SUPPLIED PASSAGE:
* begin *

First create a simple features collection from the data. In this case, I had to use summarise(do_union = F) to make each series of points into a polygon in the proper order (per this recent question), then calculate the area of each.

library(tidyverse)
library(sf)
#> Linking to GEOS 3.6.1, GDAL 2.1.3, proj.4 4.9.3

shape_df <- data.frame(
  lon = c(0, 1, 1, 0, 0, 0, 1, 1, 0, 0, 1, 2, 2, 0.8, 1, 1, 2, 2, 1, 1),
  lat = c(0, 0, 1, 1.5, 0, 1, 1, 2, 2, 1, 1, 1, 2, 2, 1, 0, 0, 1, 1, 0),
  var = c(1, 1, 1, 1, 1, 2, 2, 2, 2, 2, 3 ,3 ,3 ,3 ,3, 4 ,4 ,4, 4, 4)
)

shape_areas <- shape_df %>%
  st_as_sf(coords = c("lon", "lat")) %>%
  group_by(var) %>%
  summarise(do_union = F) %>%
  st_cast("POLYGON") %>%
  st_cast("MULTIPOLYGON") %>%
  mutate(area = st_area(geometry)) %>% 
  mutate(var = as.factor(var)) 

shape_areas
#> Simple feature collection with 4 features and 3 fields
#> geometry type:  MULTIPOLYGON
#> dimension:      XY
#> bbox:           xmin: 0 ymin: 0 xmax: 2 ymax: 2
#> epsg (SRID):    NA
#> proj4string:    NA
#>   var do_union area                       geometry
#> 1   1    FALSE 1.25 MULTIPOLYGON (((0 0, 1 0, 1...

* end *

INFORMATION SUPPLIED:
* begin *

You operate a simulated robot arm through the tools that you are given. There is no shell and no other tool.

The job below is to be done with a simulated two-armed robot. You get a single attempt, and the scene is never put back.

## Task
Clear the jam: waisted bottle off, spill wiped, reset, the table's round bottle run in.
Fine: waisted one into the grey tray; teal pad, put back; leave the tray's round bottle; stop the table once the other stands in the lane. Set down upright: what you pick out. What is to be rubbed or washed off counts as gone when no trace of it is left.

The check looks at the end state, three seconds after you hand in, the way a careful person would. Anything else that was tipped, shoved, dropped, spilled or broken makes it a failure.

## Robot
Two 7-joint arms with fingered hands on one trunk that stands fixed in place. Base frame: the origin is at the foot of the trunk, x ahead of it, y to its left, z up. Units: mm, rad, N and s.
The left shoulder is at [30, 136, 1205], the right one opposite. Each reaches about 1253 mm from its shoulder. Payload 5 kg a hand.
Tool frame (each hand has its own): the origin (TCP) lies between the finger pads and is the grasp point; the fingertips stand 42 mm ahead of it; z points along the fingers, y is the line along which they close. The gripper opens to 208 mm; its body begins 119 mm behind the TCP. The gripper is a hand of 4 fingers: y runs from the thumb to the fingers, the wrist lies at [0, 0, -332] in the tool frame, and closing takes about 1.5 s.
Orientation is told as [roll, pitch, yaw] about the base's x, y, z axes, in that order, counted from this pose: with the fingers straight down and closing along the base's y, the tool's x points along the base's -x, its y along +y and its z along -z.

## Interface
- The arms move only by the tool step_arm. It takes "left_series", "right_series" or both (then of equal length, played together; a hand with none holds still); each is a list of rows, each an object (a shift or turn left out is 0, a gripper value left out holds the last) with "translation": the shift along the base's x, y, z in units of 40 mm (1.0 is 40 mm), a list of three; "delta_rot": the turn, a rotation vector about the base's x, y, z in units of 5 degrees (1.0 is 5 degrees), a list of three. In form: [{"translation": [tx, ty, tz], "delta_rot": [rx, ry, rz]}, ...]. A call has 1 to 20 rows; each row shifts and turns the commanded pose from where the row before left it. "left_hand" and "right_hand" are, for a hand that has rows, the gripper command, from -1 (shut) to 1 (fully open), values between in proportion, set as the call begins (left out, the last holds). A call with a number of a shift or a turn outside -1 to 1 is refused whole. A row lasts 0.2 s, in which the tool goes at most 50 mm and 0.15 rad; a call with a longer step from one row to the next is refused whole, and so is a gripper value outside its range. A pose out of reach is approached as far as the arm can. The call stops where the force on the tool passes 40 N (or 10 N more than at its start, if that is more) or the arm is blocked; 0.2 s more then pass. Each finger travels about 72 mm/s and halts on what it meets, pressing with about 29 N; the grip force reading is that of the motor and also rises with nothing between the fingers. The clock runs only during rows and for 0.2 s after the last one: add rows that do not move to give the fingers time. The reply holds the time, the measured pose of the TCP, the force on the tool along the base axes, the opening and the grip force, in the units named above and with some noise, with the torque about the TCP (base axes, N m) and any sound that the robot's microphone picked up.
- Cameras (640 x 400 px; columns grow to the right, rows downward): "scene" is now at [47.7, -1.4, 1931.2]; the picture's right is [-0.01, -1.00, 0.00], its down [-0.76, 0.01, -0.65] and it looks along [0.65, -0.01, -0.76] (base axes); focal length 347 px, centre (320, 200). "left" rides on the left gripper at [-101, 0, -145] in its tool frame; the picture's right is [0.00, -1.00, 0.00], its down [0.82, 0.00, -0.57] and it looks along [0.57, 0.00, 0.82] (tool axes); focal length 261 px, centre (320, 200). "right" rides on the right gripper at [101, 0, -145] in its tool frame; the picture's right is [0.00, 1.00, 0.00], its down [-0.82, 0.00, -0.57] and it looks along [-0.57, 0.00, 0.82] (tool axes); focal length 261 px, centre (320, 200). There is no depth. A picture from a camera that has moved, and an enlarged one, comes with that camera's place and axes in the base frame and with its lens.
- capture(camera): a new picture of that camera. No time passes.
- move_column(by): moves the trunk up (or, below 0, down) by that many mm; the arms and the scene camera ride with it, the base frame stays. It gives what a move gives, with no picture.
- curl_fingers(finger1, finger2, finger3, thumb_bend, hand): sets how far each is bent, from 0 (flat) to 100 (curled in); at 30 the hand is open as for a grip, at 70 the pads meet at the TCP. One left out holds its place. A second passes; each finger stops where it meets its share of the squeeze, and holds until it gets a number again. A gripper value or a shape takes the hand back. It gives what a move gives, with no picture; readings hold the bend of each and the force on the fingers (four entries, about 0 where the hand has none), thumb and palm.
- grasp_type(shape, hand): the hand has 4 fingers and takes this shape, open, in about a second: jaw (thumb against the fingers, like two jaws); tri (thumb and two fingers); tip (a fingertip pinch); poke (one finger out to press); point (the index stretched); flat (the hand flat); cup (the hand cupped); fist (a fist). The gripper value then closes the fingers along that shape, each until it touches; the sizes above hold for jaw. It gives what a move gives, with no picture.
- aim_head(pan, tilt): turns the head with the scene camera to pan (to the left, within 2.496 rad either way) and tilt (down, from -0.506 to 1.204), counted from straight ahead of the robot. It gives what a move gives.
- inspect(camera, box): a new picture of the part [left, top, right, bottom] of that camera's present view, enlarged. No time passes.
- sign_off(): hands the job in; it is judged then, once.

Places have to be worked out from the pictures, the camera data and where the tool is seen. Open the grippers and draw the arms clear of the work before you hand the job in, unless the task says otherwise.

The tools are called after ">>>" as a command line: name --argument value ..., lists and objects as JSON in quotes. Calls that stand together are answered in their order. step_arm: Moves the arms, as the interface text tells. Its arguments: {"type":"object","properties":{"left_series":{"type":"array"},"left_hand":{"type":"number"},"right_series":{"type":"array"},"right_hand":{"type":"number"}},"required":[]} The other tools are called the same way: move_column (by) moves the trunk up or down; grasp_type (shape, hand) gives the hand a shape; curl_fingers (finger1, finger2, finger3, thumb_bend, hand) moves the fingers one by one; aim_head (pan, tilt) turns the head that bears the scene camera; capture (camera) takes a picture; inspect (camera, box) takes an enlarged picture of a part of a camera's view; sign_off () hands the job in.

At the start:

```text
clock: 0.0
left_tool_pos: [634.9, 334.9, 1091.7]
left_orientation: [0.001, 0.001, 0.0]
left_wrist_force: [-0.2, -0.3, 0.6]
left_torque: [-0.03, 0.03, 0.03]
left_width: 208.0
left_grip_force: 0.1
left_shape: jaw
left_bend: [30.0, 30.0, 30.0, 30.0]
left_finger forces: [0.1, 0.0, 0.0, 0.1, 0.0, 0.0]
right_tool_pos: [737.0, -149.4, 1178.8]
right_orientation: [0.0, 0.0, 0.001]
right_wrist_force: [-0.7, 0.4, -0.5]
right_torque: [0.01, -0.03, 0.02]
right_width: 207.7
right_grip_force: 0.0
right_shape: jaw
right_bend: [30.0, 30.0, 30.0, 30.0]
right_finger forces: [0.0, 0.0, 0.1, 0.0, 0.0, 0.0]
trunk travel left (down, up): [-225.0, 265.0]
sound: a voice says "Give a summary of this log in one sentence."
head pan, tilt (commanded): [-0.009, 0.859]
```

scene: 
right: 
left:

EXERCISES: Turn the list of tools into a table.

* end *

EXERCISES:
**1.** Set down the supplied passage once more as it stands.
**2.** In the listing above, locate the line with "- Cameras (640" and the line with "- move_column(by): moves", then extract exactly those lines and every line between them, and nothing more.

SOLUTIONS BY TASK:
**1.**
First create a simple features collection from the data. In this case, I had to use summarise(do_union = F) to make each series of points into a polygon in the proper order (per this recent question), then calculate the area of each.

library(tidyverse)
library(sf)
#> Linking to GEOS 3.6.1, GDAL 2.1.3, proj.4 4.9.3

shape_df <- data.frame(
  lon = c(0, 1, 1, 0, 0, 0, 1, 1, 0, 0, 1, 2, 2, 0.8, 1, 1, 2, 2, 1, 1),
  lat = c(0, 0, 1, 1.5, 0, 1, 1, 2, 2, 1, 1, 1, 2, 2, 1, 0, 0, 1, 1, 0),
  var = c(1, 1, 1, 1, 1, 2, 2, 2, 2, 2, 3 ,3 ,3 ,3 ,3, 4 ,4 ,4, 4, 4)
)

shape_areas <- shape_df %>%
  st_as_sf(coords = c("lon", "lat")) %>%
  group_by(var) %>%
  summarise(do_union = F) %>%
  st_cast("POLYGON") %>%
  st_cast("MULTIPOLYGON") %>%
  mutate(area = st_area(geometry)) %>% 
  mutate(var = as.factor(var)) 

shape_areas
#> Simple feature collection with 4 features and 3 fields
#> geometry type:  MULTIPOLYGON
#> dimension:      XY
#> bbox:           xmin: 0 ymin: 0 xmax: 2 ymax: 2
#> epsg (SRID):    NA
#> proj4string:    NA
#>   var do_union area                       geometry
#> 1   1    FALSE 1.25 MULTIPOLYGON (((0 0, 1 0, 1...

**2.**
- Cameras (640 x 400 px; columns grow to the right, rows downward): "scene" is now at [47.7, -1.4, 1931.2]; the picture's right is [-0.01, -1.00, 0.00], its down [-0.76, 0.01, -0.65] and it looks along [0.65, -0.01, -0.76] (base axes); focal length 347 px, centre (320, 200). "left" rides on the left gripper at [-101, 0, -145] in its tool frame; the picture's right is [0.00, -1.00, 0.00], its down [0.82, 0.00, -0.57] and it looks along [0.57, 0.00, 0.82] (tool axes); focal length 261 px, centre (320, 200). "right" rides on the right gripper at [101, 0, -145] in its tool frame; the picture's right is [0.00, 1.00, 0.00], its down [-0.82, 0.00, -0.57] and it looks along [-0.57, 0.00, 0.82] (tool axes); focal length 261 px, centre (320, 200). There is no depth. A picture from a camera that has moved, and an enlarged one, comes with that camera's place and axes in the base frame and with its lens.
- capture(camera): a new picture of that camera. No time passes.
- move_column(by): moves the trunk up (or, below 0, down) by that many mm; the arms and the scene camera ride with it, the base frame stays. It gives what a move gives, with no picture.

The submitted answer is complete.